--- START OF Data lines ---

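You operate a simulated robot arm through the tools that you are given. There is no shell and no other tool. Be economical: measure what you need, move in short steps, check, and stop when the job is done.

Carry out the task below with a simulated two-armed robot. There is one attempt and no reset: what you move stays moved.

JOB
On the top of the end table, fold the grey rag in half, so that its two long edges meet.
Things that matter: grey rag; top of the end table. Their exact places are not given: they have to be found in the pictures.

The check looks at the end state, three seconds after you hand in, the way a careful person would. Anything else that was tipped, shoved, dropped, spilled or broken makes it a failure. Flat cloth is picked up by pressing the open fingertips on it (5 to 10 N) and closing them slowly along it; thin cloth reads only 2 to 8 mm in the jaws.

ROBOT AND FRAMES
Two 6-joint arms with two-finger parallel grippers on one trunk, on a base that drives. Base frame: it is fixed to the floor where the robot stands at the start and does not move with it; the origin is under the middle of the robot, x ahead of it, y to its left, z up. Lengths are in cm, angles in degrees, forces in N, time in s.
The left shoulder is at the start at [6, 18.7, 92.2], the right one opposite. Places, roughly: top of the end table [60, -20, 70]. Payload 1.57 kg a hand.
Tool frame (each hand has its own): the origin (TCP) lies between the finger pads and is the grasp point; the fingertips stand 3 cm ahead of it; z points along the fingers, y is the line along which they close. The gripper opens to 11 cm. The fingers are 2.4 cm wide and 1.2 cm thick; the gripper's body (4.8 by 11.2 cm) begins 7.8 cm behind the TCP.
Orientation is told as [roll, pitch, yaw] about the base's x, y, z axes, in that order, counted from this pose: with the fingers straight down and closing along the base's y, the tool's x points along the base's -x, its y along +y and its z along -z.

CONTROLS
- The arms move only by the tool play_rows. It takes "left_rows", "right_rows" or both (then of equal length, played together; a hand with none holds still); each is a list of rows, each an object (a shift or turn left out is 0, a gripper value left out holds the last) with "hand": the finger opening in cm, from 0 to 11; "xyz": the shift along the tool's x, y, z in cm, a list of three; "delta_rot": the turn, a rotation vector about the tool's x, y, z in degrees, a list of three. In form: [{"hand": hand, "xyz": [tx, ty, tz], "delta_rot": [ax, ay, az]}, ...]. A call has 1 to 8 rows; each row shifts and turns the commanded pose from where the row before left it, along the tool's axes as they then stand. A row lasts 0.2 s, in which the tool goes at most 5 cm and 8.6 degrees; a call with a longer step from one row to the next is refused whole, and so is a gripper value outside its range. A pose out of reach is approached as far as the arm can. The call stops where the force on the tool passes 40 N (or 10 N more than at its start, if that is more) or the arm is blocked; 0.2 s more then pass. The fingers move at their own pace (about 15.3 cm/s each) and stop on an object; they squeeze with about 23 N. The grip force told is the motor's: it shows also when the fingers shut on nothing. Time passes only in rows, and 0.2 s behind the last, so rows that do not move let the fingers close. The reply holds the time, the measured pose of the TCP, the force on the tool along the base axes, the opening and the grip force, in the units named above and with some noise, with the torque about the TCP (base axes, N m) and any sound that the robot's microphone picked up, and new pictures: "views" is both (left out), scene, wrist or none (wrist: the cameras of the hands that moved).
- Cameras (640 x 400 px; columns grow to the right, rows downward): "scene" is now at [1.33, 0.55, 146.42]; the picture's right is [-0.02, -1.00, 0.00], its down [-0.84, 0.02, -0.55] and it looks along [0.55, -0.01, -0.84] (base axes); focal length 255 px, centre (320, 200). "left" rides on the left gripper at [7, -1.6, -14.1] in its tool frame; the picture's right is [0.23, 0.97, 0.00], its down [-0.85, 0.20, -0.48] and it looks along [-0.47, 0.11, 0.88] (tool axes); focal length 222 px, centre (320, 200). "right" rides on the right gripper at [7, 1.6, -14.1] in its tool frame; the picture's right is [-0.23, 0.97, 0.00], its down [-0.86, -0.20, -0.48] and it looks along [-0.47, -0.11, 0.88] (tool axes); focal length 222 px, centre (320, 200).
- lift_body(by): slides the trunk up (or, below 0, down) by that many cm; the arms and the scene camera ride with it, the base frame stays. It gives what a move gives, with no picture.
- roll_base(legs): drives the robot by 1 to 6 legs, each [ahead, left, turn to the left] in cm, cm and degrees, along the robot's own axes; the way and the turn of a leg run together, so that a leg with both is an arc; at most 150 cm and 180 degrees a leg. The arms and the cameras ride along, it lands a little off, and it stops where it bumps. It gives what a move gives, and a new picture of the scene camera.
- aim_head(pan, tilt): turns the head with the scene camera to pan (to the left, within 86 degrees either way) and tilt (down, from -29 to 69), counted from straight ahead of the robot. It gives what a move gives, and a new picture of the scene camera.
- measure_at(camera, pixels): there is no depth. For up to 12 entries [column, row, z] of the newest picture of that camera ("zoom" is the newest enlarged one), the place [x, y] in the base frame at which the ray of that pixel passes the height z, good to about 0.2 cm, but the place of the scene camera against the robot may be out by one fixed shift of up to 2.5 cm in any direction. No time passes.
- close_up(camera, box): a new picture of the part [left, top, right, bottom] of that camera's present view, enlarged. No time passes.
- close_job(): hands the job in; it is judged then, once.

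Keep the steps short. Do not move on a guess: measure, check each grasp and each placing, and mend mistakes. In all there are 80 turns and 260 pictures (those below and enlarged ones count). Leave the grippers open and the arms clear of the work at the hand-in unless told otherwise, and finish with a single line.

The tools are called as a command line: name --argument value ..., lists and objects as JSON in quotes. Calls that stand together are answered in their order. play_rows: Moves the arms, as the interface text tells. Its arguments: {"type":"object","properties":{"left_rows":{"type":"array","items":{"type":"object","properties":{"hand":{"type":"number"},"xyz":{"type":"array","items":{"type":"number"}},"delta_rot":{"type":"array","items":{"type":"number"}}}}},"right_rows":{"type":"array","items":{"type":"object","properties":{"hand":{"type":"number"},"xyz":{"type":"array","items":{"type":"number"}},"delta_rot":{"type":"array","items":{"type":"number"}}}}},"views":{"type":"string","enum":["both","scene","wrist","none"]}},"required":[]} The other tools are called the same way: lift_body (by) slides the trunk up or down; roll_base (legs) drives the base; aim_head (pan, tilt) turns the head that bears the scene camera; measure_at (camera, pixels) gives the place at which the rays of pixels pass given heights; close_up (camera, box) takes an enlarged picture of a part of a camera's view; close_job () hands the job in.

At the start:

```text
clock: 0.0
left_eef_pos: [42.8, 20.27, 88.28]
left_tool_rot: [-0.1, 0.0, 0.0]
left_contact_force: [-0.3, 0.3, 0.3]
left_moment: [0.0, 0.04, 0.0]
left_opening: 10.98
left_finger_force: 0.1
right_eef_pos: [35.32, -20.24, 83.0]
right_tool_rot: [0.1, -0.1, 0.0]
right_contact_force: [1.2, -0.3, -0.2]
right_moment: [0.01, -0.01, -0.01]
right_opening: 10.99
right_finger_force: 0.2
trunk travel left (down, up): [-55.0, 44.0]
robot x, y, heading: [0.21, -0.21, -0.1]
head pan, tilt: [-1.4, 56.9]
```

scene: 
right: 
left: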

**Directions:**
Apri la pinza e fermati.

--- END OF Data lines ---
--- START OF Given text ---

Because you cannot be overwhelmed ...a reminder of our power

I must have felt overwhelmed many times before in my life, but one time stands out in bold relief in my mind. There were many papers to be submitted, and I had chosen an ambitious project of finding out about the tiny Jewish community in Singapore and write up a research paper on it. I can still see that moment when my mind went into a whirl, I felt choked, and was completely sinking in worry, pretty sure I was not going to make it.

But I did. I breathed deep. I wrote a long list of what needed to be done. I prayed. I decided I would die trying. Then I got started.

Well, nearly thirty years later you would imagine I have had enough practice managing multiple responsibilities and some crises; so I should be this happy lark. This is the weird thing about life. It doesn't get easier - we don't get to be fully on top of everything, it just won't run like clockwork.

So we get overwhelmed - again.

There are two main reasons we feel the demands creeping up around us and we feel unable to tackle them to satisfaction. 

1. it is a particularly crazy season with simply too much going on.
This happens for example when there are plans and commitments and out of the blue there is also a crisis, or a sickness. This is why wisdom suggests we do not fill our days to the brim with plans. Buffers must be built-in.

2. you are actually hurt and in pain.
We all love to believe we are strong; and we are. But we do get hurt and suffer. In one sense, Christians who live with a longing for our true home carry about a pain and weariness because this world doesn't really suit us. But there are specific painful experiences; in fact, pain feels different to each one. Some painful situations don't resolve easily so we are actually living with a measure of pain all the time. This no doubt takes some of our capacity away. 

But even so, the pain is never the final word. Painless-ness is the final word, the apt description of where we are headed. So when we persist in pain, it is because we haven't given time to heal and found right resources for it, or we have forgetten Someone can take it all. We have forgotten to hand it over to Him. We have forgotten to take time for this all-important exchange, where we breathe in peace again.

This is the power I have: to gather up all that's a-tossed within my bosom and hand them over to the Prince of Peace. And how often do I need to do it? Very often. 


In the morning, I hand over what this day is about, how much I will accomplish.An hour later, I hand over my nagging concern about whether my kids are doing ok.By lunch, I have noticed that my heart is still heavy, so I take that to Him again.Evening comes and I find a clarity about my pain, I write briefly about where it comes from, and once again, He gladly took the list.

Often, as I hand it over, He hands me a little something that brings a smile to soul and face:
-notice that little bird nipping merrily among the leaves?
-an email that says "what you do matters, thank you"
-"my child, how can I deny myself and fail to be faithful?"

And then, last week, I learnt afresh about praying with authority. I felt my soul stir and my Father seemed to say, "there you go, forgetting again....". I blushed a little, but as I read, then said the words -- blood rushed within me like torrents of water coursing through the curves and edges within my soul, rushing from headwaters that have come unfrozen and is unleashing its force; His Life reviving within.

--- END OF Given text ---

**Directions:**
**A)** Repeat the span of the given text whose first words are "1. it is a particularly" and whose last words are "must be built-in.".
**B)** Give the continuation of the given text.

**Answers below:**
**A)**
1. it is a particularly crazy season with simply too much going on.
This happens for example when there are plans and commitments and out of the blue there is also a crisis, or a sickness. This is why wisdom suggests we do not fill our days to the brim with plans. Buffers must be built-in.

**B)**
Here is the prayer: 

“In the strong name of Jesus Christ I stand against the world, the flesh and the devil. I resist every force that would seek to distract me from my centre in God. I reject the distorted concepts and ideas that make sin plausible and desirable. I oppose every attempt to keep me from knowing full fellowship with God.

By the power of the Holy Spirit I speak directly to the thoughts, emotions and desires of my heart and command you to find your satisfaction in the infinite variety of God’s love rather than the bland diet of sin. I call upon the good, the true and the beautiful to rise up within me and the evil to subside. I ask for an increase in righteousness, peace and joy in the Holy Spirit.

By the authority of almighty God, I tear down Satan’s strongholds in my life, in the lives of those I love, and in the society in which I live. I take unto myself the weapons of truth, righteousness, peace, salvation, the word of God and prayer. I command every evil influence to leave; you have no right here and I allow you no point of entry.

I ask for an increase of faith, hope, and love so that, by the power of God, I can be a light set on a hill, causing truth and justice to flourish.

These things I pray for the sake of him who loved me and gave himself for me.
 In Jesus’ name, Amen.”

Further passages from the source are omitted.